By guyberliner
· We’re in this crazy sort of situation, where Rosa Luxemburg’s prophetic motto, “socialism or barbarism”, has gone from being a literary shorthand to a literal historical crossroads. Where the necessity of large scale coordination and planned intervention in a globalized economy has become an urgent, blindingly obvious necessity for human survival. Blindingly obvious, that is, for people with even a passing acquaintance with the facts. (Of course, not everybody possesses that.)

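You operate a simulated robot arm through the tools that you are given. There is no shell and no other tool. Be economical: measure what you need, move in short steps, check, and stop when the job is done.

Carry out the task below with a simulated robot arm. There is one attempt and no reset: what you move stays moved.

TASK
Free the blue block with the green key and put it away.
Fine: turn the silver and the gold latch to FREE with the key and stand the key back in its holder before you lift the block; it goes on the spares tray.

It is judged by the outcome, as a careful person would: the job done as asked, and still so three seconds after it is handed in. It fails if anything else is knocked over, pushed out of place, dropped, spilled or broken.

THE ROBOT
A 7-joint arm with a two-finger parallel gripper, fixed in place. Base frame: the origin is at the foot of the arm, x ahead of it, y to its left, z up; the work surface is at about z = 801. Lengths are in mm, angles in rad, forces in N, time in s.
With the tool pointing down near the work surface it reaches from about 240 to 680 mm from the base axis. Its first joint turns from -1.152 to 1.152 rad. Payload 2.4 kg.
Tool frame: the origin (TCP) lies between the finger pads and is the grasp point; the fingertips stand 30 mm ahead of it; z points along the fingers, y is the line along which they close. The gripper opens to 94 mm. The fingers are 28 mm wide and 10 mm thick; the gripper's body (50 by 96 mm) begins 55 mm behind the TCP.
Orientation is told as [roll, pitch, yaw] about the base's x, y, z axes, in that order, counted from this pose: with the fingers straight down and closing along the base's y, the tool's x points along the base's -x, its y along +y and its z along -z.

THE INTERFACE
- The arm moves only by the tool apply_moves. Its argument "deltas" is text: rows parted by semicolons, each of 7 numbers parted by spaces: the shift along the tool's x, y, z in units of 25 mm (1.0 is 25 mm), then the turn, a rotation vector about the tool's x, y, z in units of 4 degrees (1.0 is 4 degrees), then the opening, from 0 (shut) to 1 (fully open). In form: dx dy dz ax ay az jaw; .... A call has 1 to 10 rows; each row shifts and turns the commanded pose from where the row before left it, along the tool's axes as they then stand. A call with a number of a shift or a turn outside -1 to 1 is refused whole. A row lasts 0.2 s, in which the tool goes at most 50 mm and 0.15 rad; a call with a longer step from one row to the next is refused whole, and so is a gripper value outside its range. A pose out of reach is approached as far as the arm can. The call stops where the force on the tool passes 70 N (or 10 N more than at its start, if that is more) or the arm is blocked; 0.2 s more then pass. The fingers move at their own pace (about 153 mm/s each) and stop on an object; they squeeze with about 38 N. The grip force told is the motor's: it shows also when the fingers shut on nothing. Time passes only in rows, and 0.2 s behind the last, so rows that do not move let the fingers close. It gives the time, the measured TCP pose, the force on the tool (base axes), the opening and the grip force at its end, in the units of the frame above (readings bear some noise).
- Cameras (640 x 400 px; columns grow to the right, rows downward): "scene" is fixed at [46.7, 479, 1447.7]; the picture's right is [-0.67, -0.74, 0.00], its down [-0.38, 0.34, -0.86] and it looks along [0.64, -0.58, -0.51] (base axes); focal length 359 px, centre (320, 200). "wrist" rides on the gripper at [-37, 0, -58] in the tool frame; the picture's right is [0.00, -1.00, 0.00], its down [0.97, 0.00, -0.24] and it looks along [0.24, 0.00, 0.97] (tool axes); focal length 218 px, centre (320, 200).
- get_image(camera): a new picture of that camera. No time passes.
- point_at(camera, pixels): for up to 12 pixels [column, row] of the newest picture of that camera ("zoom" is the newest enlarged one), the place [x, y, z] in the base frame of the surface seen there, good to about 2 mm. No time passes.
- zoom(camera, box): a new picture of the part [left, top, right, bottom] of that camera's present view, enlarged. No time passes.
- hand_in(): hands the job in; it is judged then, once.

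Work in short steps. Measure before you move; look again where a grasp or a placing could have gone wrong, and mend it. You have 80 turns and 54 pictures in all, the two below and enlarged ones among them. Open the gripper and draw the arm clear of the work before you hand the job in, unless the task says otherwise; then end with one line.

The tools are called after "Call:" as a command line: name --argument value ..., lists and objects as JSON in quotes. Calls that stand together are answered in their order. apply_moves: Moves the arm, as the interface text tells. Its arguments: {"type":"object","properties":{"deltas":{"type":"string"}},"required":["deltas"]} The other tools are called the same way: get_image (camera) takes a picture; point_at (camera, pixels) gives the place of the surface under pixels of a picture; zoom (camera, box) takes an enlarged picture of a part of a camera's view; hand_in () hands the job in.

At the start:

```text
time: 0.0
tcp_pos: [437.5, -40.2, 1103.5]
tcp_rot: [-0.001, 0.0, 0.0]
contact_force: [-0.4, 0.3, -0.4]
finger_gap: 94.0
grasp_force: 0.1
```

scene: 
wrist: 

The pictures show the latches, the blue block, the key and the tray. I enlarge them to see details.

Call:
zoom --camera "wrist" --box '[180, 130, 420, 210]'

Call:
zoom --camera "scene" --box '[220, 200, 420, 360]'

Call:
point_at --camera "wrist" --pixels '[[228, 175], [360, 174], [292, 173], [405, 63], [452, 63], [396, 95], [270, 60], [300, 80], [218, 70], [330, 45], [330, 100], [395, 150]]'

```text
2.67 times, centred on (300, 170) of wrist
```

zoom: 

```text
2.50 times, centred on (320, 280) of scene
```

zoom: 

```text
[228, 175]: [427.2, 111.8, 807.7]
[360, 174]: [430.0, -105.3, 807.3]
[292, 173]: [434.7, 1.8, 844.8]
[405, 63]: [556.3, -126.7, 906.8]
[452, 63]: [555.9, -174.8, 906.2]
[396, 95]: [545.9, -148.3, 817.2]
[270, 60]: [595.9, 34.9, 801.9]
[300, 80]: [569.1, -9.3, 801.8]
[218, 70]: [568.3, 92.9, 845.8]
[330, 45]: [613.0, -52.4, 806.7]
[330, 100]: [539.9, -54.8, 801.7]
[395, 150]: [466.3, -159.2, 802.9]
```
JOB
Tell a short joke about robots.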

But what happens when an unstoppable force meets an immovable object? What happens when blindingly obvious physical reality comes crashing into cherished beliefs about social reality and one’s place in it? Naturally, only more and more bizarre, outlandish theories can then ward off the otherwise obvious conclusions that present themselves. Whence the rise of an age of ever wilder and more feverish conspiracy theories.
And the complexities of modern life nourish the survival of wild and outlandish theories, in an age where democratic institutions are profitably and systematically eroded, including academic and media institutions.

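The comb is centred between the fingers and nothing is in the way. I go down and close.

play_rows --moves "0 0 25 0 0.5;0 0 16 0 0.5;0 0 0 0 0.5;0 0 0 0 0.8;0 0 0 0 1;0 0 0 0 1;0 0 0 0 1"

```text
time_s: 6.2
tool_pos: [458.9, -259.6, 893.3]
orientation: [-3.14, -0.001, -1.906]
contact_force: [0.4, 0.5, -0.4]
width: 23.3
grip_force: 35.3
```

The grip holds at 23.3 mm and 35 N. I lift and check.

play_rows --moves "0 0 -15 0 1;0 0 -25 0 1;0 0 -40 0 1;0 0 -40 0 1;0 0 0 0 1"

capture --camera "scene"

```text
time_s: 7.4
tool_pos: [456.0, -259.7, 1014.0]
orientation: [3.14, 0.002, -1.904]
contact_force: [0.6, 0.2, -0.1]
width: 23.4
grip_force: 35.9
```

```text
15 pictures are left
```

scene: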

I suppose the odd religious quietist will tend to write all of this off as some kind of fateful product of “the Dharma” or “human nature” or something. But the truth is that NOTHING about the bizarre crisis we find ourselves in today was truly inevitable. All of it was contingent. All of it avoidable, or capable of substantial mitigation, but for only a small number of changes, or different decisions, by a ridiculously small number of powerful individuals.
Now I suppose that I myself might be accused of sounding like a conspiracy theorist! And yet, read a book like Christopher Leonard’s “Kochland”, and it’s hard to avoid the conclusion.
For example, by 2010, Charles and David Koch had cemented a virtually unassailable stranglehold over the US Republican Congressional Caucus. And, while the Kochs opposed any climate legislation, in the face of Obama’s ambitious carbon emissions reduction proposals then before Congress, their own top advisor on climate policy prepared a comprehensive brief of proposed decarbonization plans that demonstrated how Koch Industries could still reposition itself as a dominant player in a new, post-fossil fuel economy.
But Charles Koch, for his own reasons, simply chose to shelve and sideline all of it, in favor of “pedal-to-the-medal” climate denial, and buying off or crushing any GOP Congress members who stood in his way.